2. D. Acceleration is measured along x, y, and z axis simultaneously.
3. D. The measure of tilt of a device at a given moment in time is called its attitude.
4. B. iOS returns rotation rates in radians per second.
5. A. The deviceMotionUpdateInterval is a variable property that sets how quickly motion events are measured.
6. D. A closure is an independent block of code that acts independently of the code around it, without requiring a formal method/function definition.
7. B. To handle motion events, you’ll need to use the CMMotionManager singleton.
8. C. Yaw is the measurement of tilt around the z axis.
9. A. When a device is laying face up, its orientation is set to (surprise!) the UIDeviceOrientation.FaceUp.
10. D. Use the stopDeviceMotionUpdates() method to stop the Core Motion motion manager from sending motion updates to your code.
Activities
1. When the Orientation application is in use, the label stays put and the text changes. This means that for three of the six orientations (upside down, left side, and right side), the text itself is also upside down or on its side. Fix this by changing not just the label text but also the orientation of the label so that the text always reads normally for the user looking at the screen. Be sure to adjust the label back to its original orientation when the orientation is standing up, face down, or face up.

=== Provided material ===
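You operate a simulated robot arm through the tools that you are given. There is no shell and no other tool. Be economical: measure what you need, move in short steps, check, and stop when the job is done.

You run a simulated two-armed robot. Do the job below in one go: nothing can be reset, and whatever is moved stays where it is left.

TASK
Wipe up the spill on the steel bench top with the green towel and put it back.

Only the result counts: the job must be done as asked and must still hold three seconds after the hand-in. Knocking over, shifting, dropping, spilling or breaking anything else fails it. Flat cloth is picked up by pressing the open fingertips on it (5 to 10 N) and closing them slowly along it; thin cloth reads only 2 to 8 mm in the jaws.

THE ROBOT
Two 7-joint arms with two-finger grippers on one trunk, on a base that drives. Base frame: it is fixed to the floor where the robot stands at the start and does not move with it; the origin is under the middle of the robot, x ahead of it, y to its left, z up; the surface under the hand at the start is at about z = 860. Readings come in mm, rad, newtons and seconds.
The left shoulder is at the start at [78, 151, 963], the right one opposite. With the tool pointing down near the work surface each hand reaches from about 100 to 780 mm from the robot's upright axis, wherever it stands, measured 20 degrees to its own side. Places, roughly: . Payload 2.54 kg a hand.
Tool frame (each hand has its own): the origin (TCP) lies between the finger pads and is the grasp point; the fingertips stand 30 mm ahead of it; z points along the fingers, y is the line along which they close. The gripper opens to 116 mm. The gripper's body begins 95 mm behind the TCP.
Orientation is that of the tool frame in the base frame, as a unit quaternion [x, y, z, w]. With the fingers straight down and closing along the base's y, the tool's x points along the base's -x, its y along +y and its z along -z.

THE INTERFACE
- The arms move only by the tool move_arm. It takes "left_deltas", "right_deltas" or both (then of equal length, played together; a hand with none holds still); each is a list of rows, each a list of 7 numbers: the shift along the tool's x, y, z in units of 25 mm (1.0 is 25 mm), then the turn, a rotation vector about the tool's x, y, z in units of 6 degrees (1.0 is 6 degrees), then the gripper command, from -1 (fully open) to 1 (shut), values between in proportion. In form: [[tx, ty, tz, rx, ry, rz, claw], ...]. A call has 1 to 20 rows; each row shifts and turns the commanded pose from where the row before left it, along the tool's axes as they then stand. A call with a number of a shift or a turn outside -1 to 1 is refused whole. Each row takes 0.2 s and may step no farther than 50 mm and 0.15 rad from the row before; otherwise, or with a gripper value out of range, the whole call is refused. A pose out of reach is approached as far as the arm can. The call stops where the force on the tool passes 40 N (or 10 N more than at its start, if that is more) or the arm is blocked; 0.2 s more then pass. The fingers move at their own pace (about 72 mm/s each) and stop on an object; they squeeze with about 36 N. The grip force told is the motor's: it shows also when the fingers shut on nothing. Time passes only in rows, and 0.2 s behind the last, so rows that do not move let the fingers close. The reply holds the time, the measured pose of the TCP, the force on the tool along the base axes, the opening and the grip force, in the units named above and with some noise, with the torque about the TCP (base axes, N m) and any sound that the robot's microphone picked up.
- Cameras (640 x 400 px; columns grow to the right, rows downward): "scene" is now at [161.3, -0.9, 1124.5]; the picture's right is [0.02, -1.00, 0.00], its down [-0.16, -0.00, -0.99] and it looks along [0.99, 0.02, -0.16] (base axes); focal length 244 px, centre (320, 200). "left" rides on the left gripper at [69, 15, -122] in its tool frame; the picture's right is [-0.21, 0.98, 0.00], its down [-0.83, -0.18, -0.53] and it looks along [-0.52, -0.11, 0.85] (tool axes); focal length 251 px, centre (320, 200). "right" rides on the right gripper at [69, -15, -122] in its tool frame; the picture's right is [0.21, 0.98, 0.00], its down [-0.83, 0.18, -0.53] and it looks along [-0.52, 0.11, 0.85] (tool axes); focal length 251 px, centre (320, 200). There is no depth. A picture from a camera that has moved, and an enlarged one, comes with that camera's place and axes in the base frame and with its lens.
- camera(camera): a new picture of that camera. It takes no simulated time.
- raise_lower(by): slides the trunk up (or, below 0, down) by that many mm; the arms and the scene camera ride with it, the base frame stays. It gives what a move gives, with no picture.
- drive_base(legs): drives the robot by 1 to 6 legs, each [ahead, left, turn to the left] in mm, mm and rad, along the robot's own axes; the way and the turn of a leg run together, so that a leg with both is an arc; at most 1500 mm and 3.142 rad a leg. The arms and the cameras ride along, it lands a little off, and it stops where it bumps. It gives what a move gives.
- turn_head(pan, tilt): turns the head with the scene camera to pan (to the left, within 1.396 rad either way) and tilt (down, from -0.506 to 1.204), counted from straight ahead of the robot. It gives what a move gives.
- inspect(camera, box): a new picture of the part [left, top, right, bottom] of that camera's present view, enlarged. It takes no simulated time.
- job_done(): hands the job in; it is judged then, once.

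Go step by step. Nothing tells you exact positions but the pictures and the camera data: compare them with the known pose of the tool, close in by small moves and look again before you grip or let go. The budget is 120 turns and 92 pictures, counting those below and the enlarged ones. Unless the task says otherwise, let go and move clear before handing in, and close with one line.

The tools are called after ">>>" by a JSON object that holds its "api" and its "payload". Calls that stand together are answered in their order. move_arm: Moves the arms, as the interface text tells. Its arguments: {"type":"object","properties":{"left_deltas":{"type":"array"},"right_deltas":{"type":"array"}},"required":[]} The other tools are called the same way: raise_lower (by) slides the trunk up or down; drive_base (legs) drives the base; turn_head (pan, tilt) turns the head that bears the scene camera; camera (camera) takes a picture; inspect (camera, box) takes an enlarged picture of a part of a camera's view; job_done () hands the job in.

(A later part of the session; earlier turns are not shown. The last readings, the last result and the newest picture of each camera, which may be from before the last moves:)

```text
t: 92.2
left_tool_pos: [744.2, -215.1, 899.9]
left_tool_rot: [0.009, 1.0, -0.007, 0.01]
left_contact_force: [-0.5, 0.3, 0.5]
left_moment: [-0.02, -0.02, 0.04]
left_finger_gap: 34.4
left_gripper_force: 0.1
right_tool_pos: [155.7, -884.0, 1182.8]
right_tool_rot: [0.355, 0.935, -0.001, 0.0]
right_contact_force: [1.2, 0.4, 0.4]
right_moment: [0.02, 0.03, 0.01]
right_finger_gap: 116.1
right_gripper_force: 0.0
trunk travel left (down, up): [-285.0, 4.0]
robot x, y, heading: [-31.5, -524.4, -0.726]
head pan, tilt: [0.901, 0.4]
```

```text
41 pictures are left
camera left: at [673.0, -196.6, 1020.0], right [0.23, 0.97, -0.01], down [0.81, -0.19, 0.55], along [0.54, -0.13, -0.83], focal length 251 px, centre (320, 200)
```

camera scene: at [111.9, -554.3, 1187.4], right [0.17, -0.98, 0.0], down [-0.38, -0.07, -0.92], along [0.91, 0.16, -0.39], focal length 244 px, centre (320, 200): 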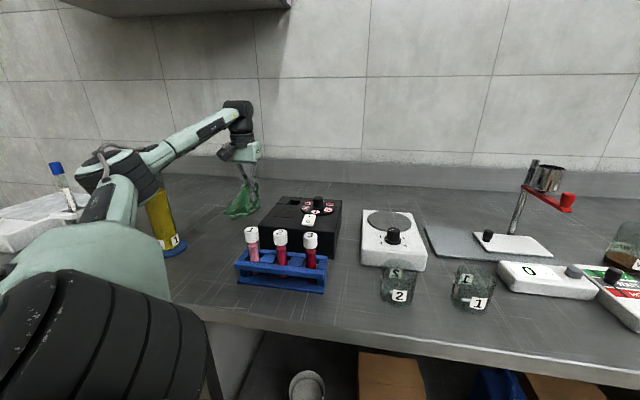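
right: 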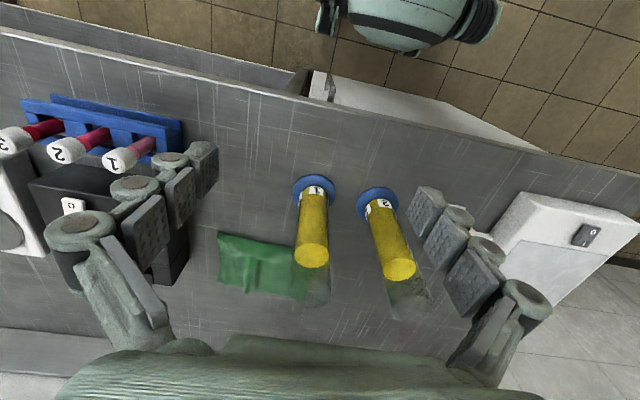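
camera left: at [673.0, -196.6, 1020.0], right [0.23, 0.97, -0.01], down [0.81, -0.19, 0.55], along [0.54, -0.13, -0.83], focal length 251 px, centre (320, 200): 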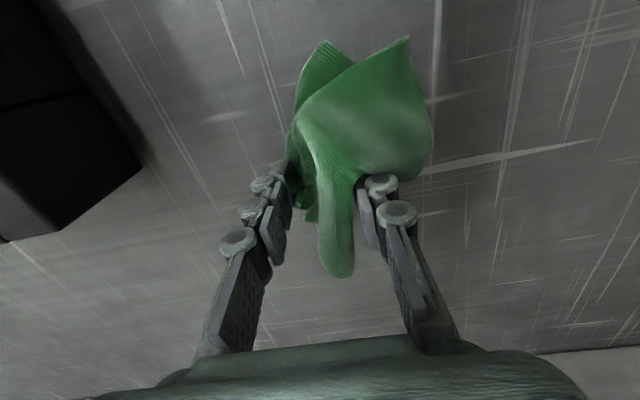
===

2. In the final version of the ColorTilt application, sudden movement is used to change the view’s color. You may have noticed that it can sometimes be difficult to get the desired color. This is because the accelerometer provides a reading for the deceleration of the device after your sudden movement. So, what often happens is that ColorTilt switches the color from the force of the deceleration immediately after switching it to the desired color from the force of the acceleration. Add a delay to the ColorTilt application so that the color can be switched at most once every second. This makes switching to the desired color easier because the acceleration will change the color but the deceleration will be ignored.